Enjoying their best start to a season since their most recent premiership year in 1986, the Parramatta Eels will face their toughest test of the year when they confront reigning premiers the Sydney Roosters at Bankwest Stadium this Saturday night.

After five rounds, the Eels are unbeaten at 5-0 for the first time in 34 years, while the Roosters have won their past three matches since the season resumption after losing their first two matches on the other side of the shutdown.

It is a clash of the league’s best two defences, with the Eels having only conceded 40 points at an average of eight per game, and the Roosters 47 (9.4 average).

In attack, the Roosters have scored 151 points at an average of 30.2 per game, while the Eels are equal with the Cowboys in second with 123 points scored at an average of 24.6.

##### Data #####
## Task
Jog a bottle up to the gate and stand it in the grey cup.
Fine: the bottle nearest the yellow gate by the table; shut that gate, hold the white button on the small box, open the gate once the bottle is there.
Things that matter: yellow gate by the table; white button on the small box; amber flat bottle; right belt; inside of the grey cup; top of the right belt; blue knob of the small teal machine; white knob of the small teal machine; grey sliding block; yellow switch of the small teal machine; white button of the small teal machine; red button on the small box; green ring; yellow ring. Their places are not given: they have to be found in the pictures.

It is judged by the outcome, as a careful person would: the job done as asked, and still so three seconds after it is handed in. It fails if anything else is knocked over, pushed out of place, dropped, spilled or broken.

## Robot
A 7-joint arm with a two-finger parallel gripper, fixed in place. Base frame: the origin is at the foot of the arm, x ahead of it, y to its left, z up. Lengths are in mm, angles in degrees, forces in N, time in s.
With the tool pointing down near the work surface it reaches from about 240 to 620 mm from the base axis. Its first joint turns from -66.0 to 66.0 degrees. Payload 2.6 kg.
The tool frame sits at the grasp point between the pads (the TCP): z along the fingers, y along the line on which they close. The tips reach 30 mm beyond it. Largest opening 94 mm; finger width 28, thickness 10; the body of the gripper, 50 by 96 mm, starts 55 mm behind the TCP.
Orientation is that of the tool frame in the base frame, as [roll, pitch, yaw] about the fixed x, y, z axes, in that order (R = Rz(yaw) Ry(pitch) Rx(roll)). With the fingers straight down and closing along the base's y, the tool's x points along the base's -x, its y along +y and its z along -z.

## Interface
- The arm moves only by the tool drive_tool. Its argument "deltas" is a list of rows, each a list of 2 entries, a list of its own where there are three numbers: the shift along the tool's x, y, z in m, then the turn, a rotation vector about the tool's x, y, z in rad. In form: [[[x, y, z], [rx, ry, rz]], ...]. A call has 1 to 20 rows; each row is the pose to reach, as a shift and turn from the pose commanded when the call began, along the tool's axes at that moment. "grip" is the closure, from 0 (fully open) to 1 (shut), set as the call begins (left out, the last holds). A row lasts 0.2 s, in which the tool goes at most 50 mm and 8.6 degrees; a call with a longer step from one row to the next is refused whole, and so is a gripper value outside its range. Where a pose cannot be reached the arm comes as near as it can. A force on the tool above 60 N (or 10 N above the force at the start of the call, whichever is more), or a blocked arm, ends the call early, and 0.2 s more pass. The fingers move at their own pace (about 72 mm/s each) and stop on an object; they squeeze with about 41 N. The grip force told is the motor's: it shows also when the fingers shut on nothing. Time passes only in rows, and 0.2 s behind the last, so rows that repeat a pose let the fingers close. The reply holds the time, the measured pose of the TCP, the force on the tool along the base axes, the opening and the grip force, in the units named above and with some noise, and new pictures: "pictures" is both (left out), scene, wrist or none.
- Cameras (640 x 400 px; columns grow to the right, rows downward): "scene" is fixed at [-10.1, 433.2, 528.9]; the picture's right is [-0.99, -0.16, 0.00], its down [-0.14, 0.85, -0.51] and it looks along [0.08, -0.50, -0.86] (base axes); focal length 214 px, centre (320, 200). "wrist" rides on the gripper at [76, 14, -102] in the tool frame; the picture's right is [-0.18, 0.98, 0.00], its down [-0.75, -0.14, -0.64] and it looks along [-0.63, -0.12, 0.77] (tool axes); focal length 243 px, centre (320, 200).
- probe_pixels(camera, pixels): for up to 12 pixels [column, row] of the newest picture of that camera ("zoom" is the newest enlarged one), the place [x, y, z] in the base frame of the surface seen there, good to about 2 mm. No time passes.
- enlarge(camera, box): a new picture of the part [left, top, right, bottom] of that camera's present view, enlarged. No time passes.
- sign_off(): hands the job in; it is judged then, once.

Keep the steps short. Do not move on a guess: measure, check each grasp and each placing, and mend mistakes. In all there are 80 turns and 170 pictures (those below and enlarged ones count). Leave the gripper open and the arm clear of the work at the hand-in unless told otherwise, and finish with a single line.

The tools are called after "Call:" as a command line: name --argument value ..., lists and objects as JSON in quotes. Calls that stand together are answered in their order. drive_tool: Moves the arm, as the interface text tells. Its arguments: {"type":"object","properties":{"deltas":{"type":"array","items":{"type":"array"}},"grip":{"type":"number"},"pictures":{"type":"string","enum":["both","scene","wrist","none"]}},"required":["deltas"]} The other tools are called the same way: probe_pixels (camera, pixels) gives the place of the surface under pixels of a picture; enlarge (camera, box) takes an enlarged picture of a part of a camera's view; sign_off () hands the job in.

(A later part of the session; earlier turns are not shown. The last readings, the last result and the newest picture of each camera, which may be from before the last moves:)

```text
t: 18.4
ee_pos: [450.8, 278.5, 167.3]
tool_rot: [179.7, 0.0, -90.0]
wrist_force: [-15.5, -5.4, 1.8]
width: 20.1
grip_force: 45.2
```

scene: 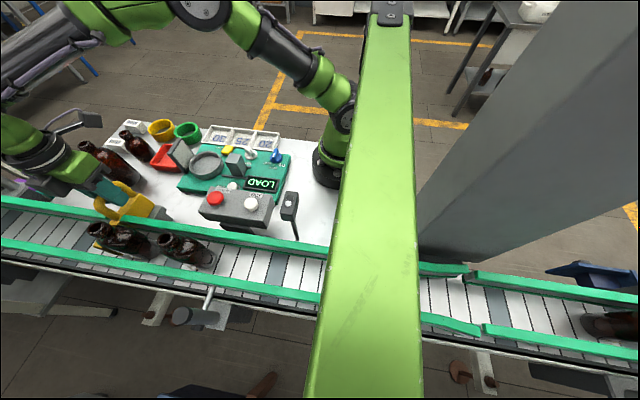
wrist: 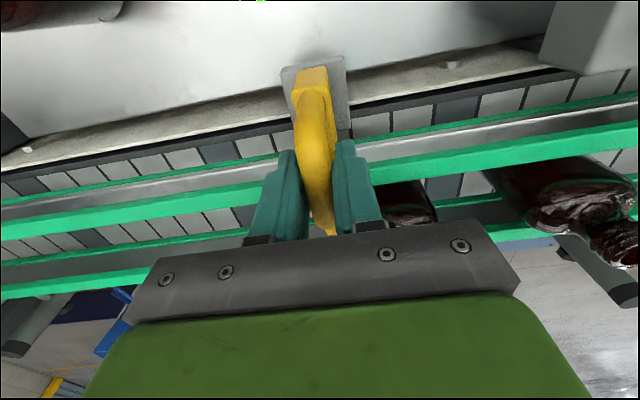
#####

Last week, the blue-and-golds came from 10-0 down at halftime, scoring three tries within a ten-minute period in the second half to overhaul the Penrith Panthers 16-10, while the Roosters ran riot against the Bulldogs, scoring a 42-6 win at Bankwest Stadium.

Against the Bulldogs, James Tedesco proved just why he is the game’s best player at the moment, scoring three tries and setting up two others as the Chooks continued on their attacking rampage, having now scored 101 points in their past two matches.

James Tedesco

(Mark Metcalfe/Getty Images)

That followed on from their 59-0 demolition of the Brisbane Broncos at Suncorp Stadium, in which they became the first team to keep the Broncos to a duck egg at what was previously a graveyard for the men from Bondi Junction.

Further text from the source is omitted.